In late July, Delta Air Lines (NYSE: DAL) invested $450 million for a 3.55% stake in China Eastern Airlines (NYSE: CEA). This investment into the H-shares of China Eastern expands the existing partnership between the two airlines. Between the two, they accounted for 24% of U.S.-China route seat capacity in July.
China Eastern is one of China’s big three state-owned carriers. The other two are China Southern Airlines (NYSE: ZNH) and Air China (OTC: AIRYY). However, China Eastern is considered to be the most innovative of the three.
The reason behind Delta’s investment is rather straightforward. Despite recent turmoil in the Chinese stock market, Chinese air travel and China’s tourism industry are still growing rapidly. Delta would like a piece of that growth to offset stagnation in the developed markets.
China’s Commercial Aviation Industry Soaring
China is forecast to become the world’s largest aviation market by 2033. Growth in the sector is being accelerated by the Chinese government. It will spend $80 billion this year alone on 193 aviation-related infrastructure projects. It is projected that China will have 240 airports by the end of the decade, up from about 200 today.
The airports will be needed. Growth in the Chinese airlines has been phenomenal to say the least.
Passenger seat capacity expanded from approximately 100 million in 1996 to about 600 million in 2014. Chinese airlines today fly 553 routes to 127 cities in 51 countries. Another 83 routes will be added later this year.
Most of this growth is being pushed along by the surge of Chinese tourism. Look at these numbers from the consulting group McKinsey & Company:
- In 2013, 97 million Chinese traveled overseas, spending $129 billion.
- In 2014, those figures rose to 112 million Chinese spending a record-breaking $164.8 billion.
Of course, some of that tourism was to the United States. And the Chinese airlines noticed.
This summer, for the first time ever, Chinese airlines will offer more flights (2,028 weekly) to and from the United States than their American counterparts (1,853 weekly). They now operate 140% more seats on U.S.-bound flights than they did just five short years ago.
The travel trend continued into this year. Outbound passenger traffic in the January-May period in China grew by 39% year-on-year.
Chinese Airlines Benefiting
This rapid growth has allowed Chinese airlines to fly higher than their competition. Their return on capital, according to McKinsey, is about 15%, although that has tailed off very recently. Their competitors in recent years have averaged returns on capital of less than 5%.
McKinsey foresees the growth in travel continuing. Specifically with regard to air travel, it says that over the next 10 years there could be a tripling in the number of people able to afford air travel.
The implications are enormous. With only 4% of its population having passports, China still managed to become the world leader in international travel in 2012.

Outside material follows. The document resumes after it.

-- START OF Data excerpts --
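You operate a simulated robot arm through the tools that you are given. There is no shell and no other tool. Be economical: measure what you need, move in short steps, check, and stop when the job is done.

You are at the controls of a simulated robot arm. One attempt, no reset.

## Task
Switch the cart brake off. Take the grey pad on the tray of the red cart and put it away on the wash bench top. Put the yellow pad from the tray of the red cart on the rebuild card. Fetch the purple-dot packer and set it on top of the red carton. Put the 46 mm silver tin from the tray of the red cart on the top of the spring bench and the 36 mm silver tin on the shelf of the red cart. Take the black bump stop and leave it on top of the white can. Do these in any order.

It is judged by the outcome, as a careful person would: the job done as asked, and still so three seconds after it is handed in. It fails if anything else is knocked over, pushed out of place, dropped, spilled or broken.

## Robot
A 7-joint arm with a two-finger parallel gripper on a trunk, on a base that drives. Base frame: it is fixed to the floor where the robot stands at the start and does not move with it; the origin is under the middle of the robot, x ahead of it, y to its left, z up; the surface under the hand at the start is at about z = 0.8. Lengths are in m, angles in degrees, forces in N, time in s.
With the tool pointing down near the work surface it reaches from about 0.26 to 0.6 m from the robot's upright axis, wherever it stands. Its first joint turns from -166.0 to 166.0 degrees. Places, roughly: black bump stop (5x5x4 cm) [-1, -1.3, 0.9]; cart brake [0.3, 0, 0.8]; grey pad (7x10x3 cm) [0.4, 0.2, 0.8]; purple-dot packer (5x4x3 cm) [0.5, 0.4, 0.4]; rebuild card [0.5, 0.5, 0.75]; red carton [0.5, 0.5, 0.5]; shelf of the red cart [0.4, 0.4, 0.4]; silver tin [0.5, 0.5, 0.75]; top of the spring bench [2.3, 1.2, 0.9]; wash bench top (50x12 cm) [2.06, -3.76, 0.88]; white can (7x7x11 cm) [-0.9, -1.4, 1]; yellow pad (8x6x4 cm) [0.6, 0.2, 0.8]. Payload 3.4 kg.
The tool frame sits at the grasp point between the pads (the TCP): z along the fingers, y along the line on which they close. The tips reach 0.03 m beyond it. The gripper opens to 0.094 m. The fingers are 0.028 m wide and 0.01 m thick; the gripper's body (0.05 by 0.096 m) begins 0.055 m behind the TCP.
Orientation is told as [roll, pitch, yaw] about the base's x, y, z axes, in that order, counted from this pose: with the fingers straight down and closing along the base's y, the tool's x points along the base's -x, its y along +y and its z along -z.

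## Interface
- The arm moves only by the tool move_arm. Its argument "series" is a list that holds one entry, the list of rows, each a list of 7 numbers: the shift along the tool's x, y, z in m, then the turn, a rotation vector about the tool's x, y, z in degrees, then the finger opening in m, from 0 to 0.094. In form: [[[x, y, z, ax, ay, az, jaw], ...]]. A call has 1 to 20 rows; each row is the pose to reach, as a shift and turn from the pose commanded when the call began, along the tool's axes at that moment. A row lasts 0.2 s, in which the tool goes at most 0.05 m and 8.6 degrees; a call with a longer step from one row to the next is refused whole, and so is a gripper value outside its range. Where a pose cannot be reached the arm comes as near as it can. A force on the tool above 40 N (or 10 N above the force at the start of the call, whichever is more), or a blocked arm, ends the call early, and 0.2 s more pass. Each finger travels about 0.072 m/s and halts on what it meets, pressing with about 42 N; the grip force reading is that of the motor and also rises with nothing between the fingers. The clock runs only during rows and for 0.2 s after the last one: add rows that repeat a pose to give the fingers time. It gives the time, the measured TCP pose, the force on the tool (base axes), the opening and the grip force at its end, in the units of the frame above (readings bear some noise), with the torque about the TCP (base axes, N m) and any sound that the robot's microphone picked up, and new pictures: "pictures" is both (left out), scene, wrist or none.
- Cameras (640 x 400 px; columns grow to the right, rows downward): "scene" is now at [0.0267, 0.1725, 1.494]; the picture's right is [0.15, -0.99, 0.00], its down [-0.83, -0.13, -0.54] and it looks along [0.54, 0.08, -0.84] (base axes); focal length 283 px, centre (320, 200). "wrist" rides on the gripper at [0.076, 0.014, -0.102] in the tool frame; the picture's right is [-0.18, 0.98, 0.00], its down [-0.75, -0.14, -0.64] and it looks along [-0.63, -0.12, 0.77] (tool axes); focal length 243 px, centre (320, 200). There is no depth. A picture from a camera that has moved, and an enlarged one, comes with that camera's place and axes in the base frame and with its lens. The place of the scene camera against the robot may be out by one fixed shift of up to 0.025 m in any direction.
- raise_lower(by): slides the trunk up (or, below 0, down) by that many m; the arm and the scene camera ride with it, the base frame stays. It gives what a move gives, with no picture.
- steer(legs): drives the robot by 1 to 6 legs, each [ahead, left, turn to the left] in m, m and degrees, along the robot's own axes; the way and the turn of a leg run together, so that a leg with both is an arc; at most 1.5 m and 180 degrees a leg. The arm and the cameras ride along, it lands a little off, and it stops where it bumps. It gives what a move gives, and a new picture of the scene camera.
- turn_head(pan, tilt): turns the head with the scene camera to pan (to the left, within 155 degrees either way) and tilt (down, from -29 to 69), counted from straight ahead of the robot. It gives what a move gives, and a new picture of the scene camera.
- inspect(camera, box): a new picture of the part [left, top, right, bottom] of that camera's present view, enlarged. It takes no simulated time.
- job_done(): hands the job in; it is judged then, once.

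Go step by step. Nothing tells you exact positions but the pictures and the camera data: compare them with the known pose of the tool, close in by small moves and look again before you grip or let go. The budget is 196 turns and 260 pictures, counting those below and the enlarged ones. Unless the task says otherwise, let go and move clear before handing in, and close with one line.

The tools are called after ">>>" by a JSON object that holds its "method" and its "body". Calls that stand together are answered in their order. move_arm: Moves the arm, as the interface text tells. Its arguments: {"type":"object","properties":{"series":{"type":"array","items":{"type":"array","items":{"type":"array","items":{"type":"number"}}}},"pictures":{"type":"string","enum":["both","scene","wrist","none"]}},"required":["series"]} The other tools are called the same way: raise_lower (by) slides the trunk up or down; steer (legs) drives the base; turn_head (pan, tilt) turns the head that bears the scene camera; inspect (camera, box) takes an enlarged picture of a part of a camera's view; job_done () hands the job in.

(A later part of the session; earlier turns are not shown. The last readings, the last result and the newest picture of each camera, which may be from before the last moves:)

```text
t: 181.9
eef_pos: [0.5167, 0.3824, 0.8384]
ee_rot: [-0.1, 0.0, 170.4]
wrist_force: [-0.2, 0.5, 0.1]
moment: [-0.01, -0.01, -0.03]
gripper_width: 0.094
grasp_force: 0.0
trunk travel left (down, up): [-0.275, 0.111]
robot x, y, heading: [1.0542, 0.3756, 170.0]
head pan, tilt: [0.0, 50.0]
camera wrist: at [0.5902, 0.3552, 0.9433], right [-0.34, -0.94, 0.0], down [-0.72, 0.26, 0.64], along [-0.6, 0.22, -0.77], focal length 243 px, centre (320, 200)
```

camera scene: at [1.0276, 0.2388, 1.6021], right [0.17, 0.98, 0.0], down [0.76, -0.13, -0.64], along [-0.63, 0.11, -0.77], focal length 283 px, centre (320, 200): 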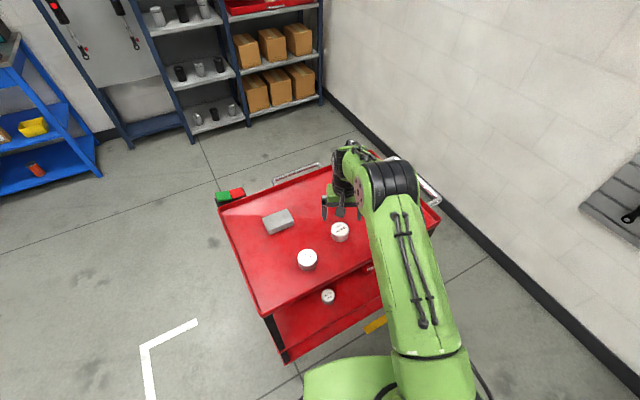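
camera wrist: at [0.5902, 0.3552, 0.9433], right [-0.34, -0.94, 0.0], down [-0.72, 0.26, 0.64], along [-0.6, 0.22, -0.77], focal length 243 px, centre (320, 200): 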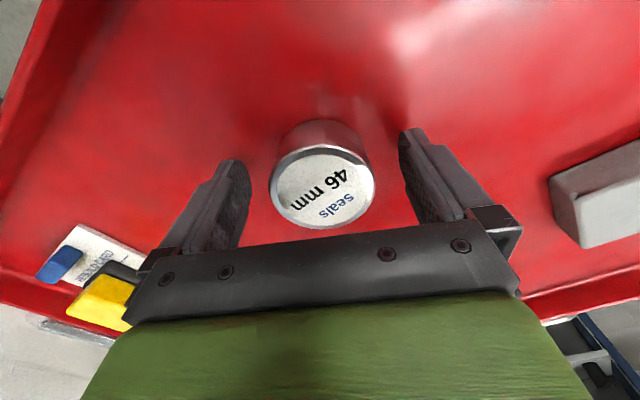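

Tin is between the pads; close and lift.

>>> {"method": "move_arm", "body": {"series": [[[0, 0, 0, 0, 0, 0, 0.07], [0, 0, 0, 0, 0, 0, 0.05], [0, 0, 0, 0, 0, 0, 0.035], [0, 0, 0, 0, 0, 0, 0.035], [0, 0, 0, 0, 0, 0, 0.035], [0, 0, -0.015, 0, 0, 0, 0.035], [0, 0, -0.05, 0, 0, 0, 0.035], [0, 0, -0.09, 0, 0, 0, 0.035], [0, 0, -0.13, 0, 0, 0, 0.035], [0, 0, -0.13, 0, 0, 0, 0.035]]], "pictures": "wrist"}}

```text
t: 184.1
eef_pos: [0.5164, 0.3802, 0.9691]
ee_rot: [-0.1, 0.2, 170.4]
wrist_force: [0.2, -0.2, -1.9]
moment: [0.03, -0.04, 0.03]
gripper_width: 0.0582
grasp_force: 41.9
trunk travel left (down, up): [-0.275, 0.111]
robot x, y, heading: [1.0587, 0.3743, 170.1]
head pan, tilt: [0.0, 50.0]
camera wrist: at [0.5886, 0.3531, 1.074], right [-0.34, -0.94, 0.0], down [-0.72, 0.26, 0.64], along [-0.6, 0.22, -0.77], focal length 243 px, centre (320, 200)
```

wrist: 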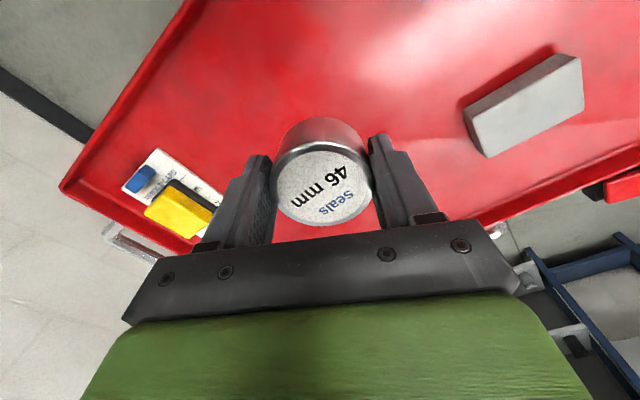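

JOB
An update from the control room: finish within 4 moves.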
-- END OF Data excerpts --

And as pointed out earlier, those numbers have soared since. No wonder famed international investor Jim Rogers has touted Chinese airline stocks many times in the past.
US Airlines at Risk?
Why Delta Air Lines is so anxious to firm up its partnership with China Eastern is now obvious.
But are the U.S.-based airlines at risk from Chinese airlines? Will China’s air carriers become the leaders in international air travel?
The real possibility is there. Therefore, it makes sense for Delta and others to invest into Chinese airlines.
Another company that may do so is United Continental Holdings (NYSE: UAL). Its CEO, Jeff Smisek, said, “The Chinese market is very profitable and important for us.”
United Continental is still the largest carrier in the U.S.-China route, although Air China disputes that. It will be interesting to see if the two do join in some sort of joint venture. Air China has asked for a deeper partnership in the past, but United has rejected the overtures.
United and Air China are partners in the Star Alliance network. Delta and China Eastern are partners in the SkyTeam Alliance network.
And perhaps American Airlines Group (NASDAQ: AAL) of the oneworld alliance network – and also a big player in China – may be interested in further expansion. There were rumors that China Eastern was going to jump to oneworld. Maybe that’s why Delta made its move when it did.
The bottom line here is that China and Chinese tourists will be a big driver of international air travel for many years to come. Airlines that want to remain relevant globally have to become a player on those routes carrying Chinese tourists.
The American airline companies seem to be coming to that realization.